» **Extracted text**:
Lots of offshore machines USA here use seperate ground and common wires.
You see green ground and green with a stripe common . One is ground
the other is common


"Peter T. Keillor III" wrote in message
...
On Sun, 14 Nov 2004 16:23:25 GMT, "Karl Townsend"
wrote:



I designed a rig with a Sola 24 VDC power supply which is powered by 3
phase 460 VAC, no neutral. The 0 VDC(-) side is isolated, and is not
tied to the frame. The old e.e. I had check my design said that was
the correct way to set it up.

If it were me, I'd stick with the way the equipment was originally set
up.

Pete Keillor



I see a couple votes for "do it like it was", and one vote for tie DC
common
to frame. The wiring on the Camsoftcontrol retrofit was a total
abortion.
Never seen such a mess in my life. The pile of wire looked like a big bowl
of spaghetti. I got this fine lathe for just over scrap price because it
would not run reliably for the business that owned it. One of the
problems
is way too many wires on one terminal on the terminal strips, plus no
connector ends. The various commons had six or more wires twisted and
stuck
under one screw with some wires pulled out. I've found the common wire
stuck under a screw on the machine frame in various spots - I know that's
wrong.

» **Given material**:
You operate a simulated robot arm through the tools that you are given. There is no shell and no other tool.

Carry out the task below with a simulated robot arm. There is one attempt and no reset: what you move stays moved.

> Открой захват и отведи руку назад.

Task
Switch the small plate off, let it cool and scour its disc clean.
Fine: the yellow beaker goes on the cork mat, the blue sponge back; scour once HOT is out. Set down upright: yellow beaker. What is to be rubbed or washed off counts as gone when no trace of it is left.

» **Short exercise 1**: Extract from the extracted text the words running from "On Sun, 14 Nov" to "to set it up.".
» **Short exercise 2**: Write the next part of the extracted text, the one that starts with "Lots of offshore".

» **Exercise output 1**:
On Sun, 14 Nov 2004 16:23:25 GMT, "Karl Townsend"
wrote:



I designed a rig with a Sola 24 VDC power supply which is powered by 3
phase 460 VAC, no neutral. The 0 VDC(-) side is isolated, and is not
tied to the frame. The old e.e. I had check my design said that was
the correct way to set it up.

» **Exercise output 2**:
So far, I've installed a terminal strip just for all the common wires and
brought them to one terminal strip just for this purpose. Eliminated a lot
of the mess this way. I put the power supplies for the DC near this
strip.
I'll take the suggestion and put blue tape on all the DC commons so I have
white wire with blue ID.

Now, do I tie all these DC commons to anything other than the - terminal
on
the supply? One concern I have is "what if 110 VAC accidentally connects
to
a DC wire somewhere?" In this case you need a good path to neutral/ground
so a fuse blows.

Karl

In my case, the DC commons (terminated on DIN rail connections)
connect only to the - terminal of the supply, and are not connected to
ground. I was advised that at least with this power supply, it would
not function if I tied it to ground.

I distribute the + side through DIN rail mounted individual fuse
holders with appropriate fuses. These have led's to show blown fuses.
These are mainly powering 4-20 mA process instruments through
Brad-Harrison Nano-Change connectors. Since this is a research rig,
we can change the configuration and instrumentation by just plugging
stuff in.

In my case, the 120 VAC on the rig is provided by an on-board
transformer, also powered by 460. I feed most of the 120V stuff
(heaters, mostly) through an equipment protection GFI circuit breaker
(trips at 20 mA, IIRC) safety relays (tripped by overtemp logic or
selector switch) and individually controlled SSR's for temp control.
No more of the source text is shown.